Ethos (n.) The fundamental character or spirit of a culture; the underlying sentiment that informs the beliefs, customs, and practices of a group or society. The distinguishing character or disposition of a community, group, or person. To simplify, an ethos is expressed through spontaneous, recurring patterns.

Ethos is a corporate-intense mental state that arises subjectively, not only in an individual, but also in the entire community. When something happens, everyone feels it the same way. When something is violated, everyone is offended. When something is obtained, everyone celebrates. In many ways an ethos is an e-motion that doesn’t have to be prompted, but everyone feels it equally in response to an event. Are you challenged to become a church that changes the world? Then check out Erwin McManus’ book “An Unstoppable Force.”

 

HEART TRANSPLANTS

There is something extraordinary about the invisible influence of ethos. It is fundamental to understanding how values are transferred, even from generation to generation. My wife, Kim, and I are first-generation Christians. Our parenting has been a step-by-step learning process. We don’t really know how to raise kids in a Christian home through experience. When my son was 3 years old, his older sister brought him to me so that he could tell me something important: He told me that he was a Christian.

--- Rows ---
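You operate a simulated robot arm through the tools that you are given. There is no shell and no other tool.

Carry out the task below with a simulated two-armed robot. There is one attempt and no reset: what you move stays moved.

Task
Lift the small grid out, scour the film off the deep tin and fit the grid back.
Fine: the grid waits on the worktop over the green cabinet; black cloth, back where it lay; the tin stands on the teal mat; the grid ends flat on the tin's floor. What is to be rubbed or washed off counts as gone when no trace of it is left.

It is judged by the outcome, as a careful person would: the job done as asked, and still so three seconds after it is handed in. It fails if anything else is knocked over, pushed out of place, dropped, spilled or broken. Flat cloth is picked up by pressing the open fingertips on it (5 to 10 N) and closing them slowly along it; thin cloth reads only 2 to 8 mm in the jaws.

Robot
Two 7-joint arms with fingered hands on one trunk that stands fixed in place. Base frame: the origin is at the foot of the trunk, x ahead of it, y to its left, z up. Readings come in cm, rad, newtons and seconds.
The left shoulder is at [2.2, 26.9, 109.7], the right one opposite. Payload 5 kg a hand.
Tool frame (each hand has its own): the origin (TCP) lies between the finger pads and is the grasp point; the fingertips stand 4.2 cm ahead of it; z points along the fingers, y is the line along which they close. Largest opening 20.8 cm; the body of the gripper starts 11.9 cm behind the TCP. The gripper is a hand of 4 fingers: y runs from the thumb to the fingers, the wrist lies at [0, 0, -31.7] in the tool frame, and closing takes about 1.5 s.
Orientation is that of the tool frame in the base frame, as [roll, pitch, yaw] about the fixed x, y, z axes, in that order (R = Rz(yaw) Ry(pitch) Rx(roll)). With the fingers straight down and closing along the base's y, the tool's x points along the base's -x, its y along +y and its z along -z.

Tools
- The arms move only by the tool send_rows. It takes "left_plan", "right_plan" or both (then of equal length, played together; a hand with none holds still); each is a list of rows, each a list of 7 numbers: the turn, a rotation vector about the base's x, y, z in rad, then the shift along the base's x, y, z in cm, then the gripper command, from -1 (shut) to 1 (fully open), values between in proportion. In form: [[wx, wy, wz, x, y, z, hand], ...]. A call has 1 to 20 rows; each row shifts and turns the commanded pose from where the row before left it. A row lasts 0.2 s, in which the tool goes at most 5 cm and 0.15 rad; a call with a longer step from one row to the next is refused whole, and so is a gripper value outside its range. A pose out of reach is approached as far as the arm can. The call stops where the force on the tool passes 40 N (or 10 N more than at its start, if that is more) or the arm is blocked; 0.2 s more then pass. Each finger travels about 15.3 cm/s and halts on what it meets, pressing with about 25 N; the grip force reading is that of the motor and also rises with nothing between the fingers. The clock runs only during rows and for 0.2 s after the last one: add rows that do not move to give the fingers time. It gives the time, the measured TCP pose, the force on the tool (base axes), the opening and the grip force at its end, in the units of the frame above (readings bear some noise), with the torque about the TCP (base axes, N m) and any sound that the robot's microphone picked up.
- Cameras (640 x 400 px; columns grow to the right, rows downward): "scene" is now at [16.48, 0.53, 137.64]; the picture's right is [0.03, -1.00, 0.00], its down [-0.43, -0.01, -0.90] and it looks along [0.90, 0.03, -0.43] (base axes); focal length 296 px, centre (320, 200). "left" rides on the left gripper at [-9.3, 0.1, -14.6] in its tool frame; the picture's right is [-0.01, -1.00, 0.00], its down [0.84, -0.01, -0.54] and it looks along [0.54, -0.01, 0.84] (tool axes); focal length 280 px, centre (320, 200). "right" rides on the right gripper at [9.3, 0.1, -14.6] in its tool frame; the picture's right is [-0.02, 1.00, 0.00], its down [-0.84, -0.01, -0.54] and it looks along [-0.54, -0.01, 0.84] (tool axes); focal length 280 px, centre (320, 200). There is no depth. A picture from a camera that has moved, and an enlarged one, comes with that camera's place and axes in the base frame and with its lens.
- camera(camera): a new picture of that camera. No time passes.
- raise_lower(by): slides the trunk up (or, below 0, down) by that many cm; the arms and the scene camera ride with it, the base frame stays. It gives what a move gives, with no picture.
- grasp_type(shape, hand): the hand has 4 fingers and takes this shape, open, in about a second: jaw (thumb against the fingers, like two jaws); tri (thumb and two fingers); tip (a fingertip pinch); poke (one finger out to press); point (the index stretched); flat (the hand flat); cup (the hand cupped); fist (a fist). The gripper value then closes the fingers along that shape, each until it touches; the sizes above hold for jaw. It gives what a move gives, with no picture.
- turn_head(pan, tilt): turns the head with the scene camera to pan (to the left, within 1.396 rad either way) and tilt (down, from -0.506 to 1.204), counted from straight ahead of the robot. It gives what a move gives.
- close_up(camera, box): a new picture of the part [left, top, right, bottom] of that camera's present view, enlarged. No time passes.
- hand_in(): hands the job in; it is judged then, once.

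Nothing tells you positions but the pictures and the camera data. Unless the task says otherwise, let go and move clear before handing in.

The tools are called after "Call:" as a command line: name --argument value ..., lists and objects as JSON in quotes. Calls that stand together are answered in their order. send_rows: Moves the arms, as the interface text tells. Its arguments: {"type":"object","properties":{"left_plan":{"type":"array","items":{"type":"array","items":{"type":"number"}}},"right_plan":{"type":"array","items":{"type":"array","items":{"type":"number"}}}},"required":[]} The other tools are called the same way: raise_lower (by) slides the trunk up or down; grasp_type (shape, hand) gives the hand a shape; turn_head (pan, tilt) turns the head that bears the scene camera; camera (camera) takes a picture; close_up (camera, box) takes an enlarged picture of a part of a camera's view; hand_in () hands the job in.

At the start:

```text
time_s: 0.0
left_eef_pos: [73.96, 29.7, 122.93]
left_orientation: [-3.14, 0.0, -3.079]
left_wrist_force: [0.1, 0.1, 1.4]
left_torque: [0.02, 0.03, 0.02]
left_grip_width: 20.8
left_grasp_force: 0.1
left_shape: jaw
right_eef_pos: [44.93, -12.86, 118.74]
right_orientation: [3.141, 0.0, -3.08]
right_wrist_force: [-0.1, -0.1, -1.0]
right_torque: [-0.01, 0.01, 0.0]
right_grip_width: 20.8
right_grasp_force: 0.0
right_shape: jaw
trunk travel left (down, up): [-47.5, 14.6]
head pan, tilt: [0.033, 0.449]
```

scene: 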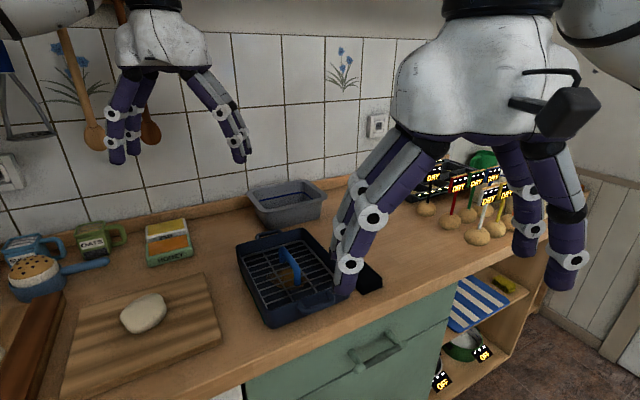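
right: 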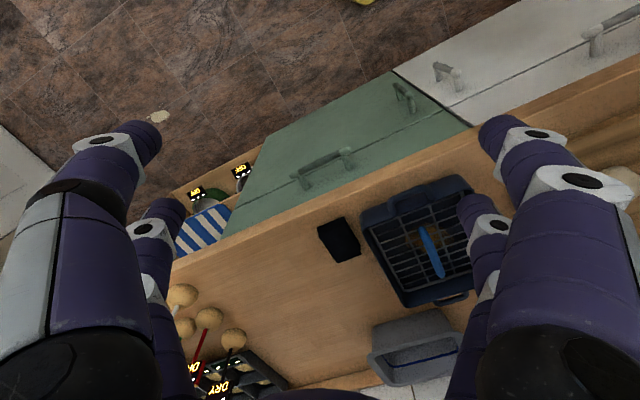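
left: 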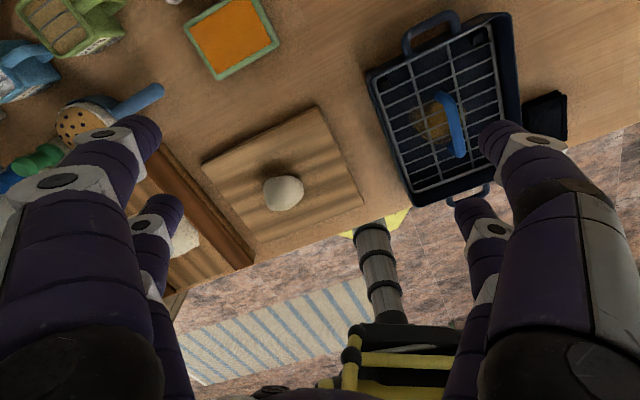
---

I have to be honest with you: I didn’t believe 3-year-olds could become Christians. I even grilled Patty to make sure she didn’t coerce him into praying some sinner’s prayer. I discovered that his decision was genuinely the result of his own initiative, but I still didn’t believe him.

About six months later he told me he wanted to be baptized. I was sure that was the only reason he had told me he was a Christian. Now I knew his real motivation: He wanted to get in the water. I told him that before he could be baptized, he needed to be a Christian, and he reminded me that he was one. I thought that was a pretty good memory for a 3-year-old.

When he was 4, he began to ask me when he could begin teaching about Jesus. I began to think that maybe he really was a Christian. Every night I would pray for Aaron before he went to sleep. So we were sitting by his bed one night, and I said to him that since he was now a Christian, he should pray and not just me. I’ll never forget Aaron’s first prayer. We were holding hands, and I expected him to repeat the prayers that I had prayed for him over the past four years, but he didn’t. He prayed something that I had never prayed for him. His first words were, “Jesus, make me a leader of men.” I have to tell you that I was in shock, and I squished his hands. He thought he did something wrong and said, “I know I’m too little right now.”

When I left the room that night, my eyes were filled with tears. I was overwhelmed with an incredible sense of both pride and disbelief. I went to Kim and said, “You won’t believe what Aaron prayed.” I shared with her his prayer. Without even blinking an eye, she looked at me and said, “Of course that’s what he’s going to pray. That’s all he ever hears about.” It struck me that, even though I had never intentionally taught Aaron about leadership, the environment we had created had a powerful impact on him.

I’m also reminded of Mariah’s school open house in the second grade. All the parents walked into the room to enjoy their children’s artwork and scholastic achievements. As I walked up to one of the walls, I noticed that my little 7-year-old girl had written that when she grew up, she wanted to be a singer. She listed six or seven countries she intended to visit to perform concerts—from Indonesia to Australia to New Zealand. Beneath that, she had listed the titles of about 10 songs she had already written. I realized that I was staring at ethos made manifest. She was growing up in an environment that was both global and creative. She not only felt that she had permission, but she felt it natural to see herself traveling the world, using her creative gifts and talents.

 

ENVIRONMENTAL SPONGES

This is the power of ethos. Human beings are sponges that draw in whatever is around them. We know, all too well, that children are radically affected by their environments. Negative environments raise negative and broken children. Healthy environments give children their best opportunity to become everything they were created to be.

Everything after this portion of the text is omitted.